--- start ---
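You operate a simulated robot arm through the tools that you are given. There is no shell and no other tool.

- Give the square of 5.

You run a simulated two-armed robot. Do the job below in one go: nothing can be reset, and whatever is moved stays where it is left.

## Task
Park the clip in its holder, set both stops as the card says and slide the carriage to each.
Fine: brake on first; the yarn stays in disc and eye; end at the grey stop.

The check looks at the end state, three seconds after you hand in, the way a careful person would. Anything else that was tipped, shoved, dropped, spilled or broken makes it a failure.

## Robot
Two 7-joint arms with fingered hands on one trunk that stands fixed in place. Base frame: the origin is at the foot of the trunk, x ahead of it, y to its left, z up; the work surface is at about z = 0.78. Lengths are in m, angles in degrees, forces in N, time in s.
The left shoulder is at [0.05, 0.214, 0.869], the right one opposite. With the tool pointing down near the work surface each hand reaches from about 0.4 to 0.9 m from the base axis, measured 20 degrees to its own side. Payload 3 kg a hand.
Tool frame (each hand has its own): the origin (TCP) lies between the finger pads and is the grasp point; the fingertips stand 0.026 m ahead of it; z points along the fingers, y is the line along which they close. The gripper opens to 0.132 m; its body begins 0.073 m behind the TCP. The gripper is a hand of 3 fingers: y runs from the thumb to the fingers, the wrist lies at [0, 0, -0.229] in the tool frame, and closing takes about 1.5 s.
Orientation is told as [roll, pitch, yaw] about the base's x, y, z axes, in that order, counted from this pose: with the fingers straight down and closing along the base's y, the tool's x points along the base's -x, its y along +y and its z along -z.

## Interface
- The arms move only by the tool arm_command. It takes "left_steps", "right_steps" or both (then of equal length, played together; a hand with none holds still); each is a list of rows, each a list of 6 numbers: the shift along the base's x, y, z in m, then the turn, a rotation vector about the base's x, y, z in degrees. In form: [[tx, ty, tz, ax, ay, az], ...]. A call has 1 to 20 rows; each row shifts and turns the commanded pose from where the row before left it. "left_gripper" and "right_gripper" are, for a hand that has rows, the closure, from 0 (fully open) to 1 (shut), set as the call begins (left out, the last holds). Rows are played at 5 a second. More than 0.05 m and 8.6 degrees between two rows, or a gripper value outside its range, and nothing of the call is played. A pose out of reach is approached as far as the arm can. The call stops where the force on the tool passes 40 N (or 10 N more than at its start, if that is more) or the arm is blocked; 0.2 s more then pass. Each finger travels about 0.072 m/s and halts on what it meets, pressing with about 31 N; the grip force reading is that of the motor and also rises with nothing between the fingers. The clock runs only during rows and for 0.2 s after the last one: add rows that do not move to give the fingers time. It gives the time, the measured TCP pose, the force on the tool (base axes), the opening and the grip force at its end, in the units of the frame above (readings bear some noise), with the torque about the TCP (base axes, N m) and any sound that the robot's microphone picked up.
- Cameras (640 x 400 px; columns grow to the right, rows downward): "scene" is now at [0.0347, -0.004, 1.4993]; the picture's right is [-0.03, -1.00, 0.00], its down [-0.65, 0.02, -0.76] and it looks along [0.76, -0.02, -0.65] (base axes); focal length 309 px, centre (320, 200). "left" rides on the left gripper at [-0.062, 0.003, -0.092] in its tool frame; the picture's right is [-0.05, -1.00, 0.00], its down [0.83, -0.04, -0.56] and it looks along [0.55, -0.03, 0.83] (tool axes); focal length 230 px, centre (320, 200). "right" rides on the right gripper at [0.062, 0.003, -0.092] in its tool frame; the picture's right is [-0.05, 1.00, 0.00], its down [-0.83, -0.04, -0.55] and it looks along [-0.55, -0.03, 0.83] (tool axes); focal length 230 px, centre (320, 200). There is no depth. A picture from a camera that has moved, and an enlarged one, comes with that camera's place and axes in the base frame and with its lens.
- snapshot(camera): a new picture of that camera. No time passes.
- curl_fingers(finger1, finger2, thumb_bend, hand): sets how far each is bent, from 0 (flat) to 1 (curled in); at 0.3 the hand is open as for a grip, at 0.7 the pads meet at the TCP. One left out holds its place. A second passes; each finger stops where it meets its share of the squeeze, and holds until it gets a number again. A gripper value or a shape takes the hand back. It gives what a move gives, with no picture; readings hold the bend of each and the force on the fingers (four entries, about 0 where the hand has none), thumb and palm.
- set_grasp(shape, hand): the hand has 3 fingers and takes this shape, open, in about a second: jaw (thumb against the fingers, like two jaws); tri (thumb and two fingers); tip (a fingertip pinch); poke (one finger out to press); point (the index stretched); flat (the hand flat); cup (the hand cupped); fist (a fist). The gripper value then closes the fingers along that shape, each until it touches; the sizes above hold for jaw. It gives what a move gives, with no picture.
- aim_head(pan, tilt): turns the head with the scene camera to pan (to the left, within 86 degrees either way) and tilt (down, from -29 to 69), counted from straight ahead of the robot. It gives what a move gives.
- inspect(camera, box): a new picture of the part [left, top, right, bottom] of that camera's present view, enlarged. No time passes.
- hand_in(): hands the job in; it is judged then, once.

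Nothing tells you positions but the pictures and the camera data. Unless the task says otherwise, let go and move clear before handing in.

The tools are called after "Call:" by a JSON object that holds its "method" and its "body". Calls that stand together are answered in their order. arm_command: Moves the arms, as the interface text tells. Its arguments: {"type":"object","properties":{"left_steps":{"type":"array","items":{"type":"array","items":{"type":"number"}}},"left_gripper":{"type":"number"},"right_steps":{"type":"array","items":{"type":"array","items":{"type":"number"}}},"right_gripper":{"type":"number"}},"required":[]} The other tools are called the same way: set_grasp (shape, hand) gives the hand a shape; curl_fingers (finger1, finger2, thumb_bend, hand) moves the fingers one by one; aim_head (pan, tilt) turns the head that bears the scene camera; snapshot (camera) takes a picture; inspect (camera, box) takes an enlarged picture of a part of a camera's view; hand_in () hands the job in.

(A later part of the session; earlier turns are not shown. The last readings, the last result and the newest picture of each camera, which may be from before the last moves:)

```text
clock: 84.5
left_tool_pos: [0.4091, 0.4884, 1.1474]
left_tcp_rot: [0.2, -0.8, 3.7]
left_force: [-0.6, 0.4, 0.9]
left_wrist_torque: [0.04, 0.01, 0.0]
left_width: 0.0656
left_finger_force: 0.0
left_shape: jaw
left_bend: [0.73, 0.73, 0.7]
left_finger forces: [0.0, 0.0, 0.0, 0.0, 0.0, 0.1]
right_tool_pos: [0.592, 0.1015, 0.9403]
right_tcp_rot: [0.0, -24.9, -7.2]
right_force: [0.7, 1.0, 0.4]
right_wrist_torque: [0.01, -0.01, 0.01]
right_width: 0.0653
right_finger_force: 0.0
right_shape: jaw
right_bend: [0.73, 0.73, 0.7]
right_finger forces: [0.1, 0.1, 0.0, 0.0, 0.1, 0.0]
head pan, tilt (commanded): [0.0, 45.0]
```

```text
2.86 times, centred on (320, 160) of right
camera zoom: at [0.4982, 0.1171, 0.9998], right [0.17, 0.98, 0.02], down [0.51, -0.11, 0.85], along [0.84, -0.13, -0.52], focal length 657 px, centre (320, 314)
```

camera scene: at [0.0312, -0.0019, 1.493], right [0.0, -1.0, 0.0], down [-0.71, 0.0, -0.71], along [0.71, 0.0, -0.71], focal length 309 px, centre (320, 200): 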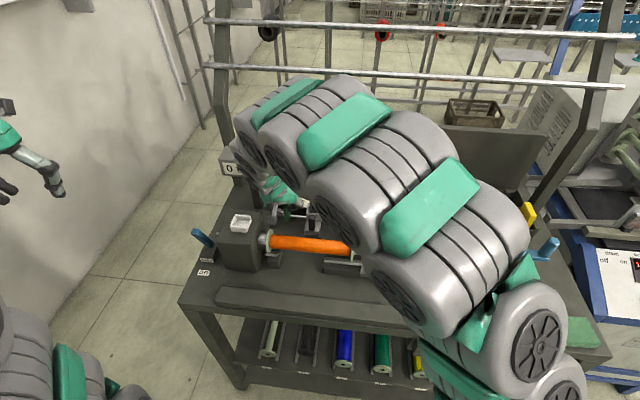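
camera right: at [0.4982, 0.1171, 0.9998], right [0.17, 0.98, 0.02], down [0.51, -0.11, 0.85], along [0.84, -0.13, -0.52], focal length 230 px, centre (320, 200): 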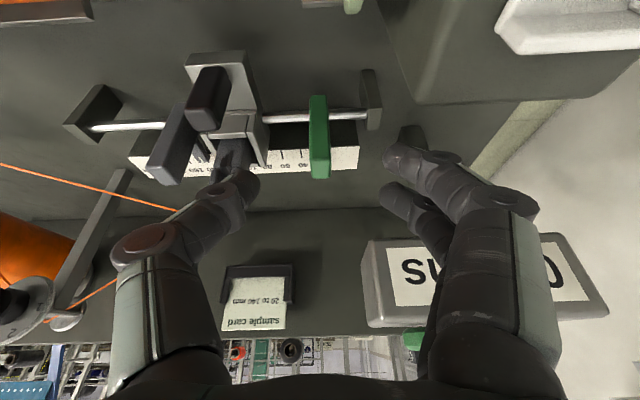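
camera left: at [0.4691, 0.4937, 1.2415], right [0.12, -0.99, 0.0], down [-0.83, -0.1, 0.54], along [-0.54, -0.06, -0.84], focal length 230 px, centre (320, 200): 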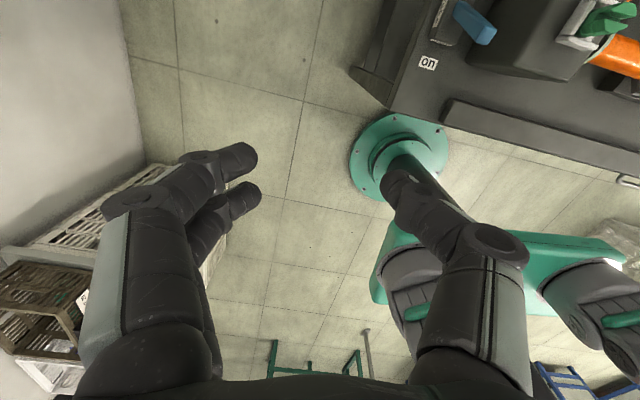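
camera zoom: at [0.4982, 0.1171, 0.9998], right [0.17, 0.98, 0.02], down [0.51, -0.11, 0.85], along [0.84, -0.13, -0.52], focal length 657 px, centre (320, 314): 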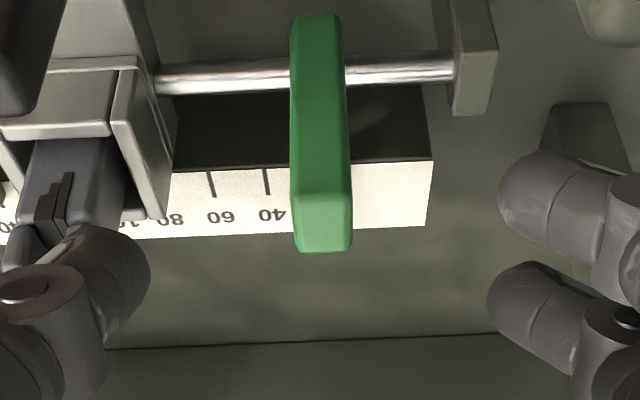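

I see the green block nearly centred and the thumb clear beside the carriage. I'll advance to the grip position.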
--- end ---
Task goal. Each line from the one containing "The check looks" through the one containing "Two 7-joint arms" must be retyped exactly, the first and last of these included. The answer is a Markdown table with a number under Nr and the line under Value; leave empty lines out.

Reply.
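| Nr | Value |
|---|---|
| 1 | The check looks at the end state, three seconds after you hand in, the way a careful person would. Anything else that was tipped, shoved, dropped, spilled or broken makes it a failure. |
| 2 | ## Robot |
| 3 | Two 7-joint arms with fingered hands on one trunk that stands fixed in place. Base frame: the origin is at the foot of the trunk, x ahead of it, y to its left, z up; the work surface is at about z = 0.78. Lengths are in m, angles in degrees, forces in N, time in s. |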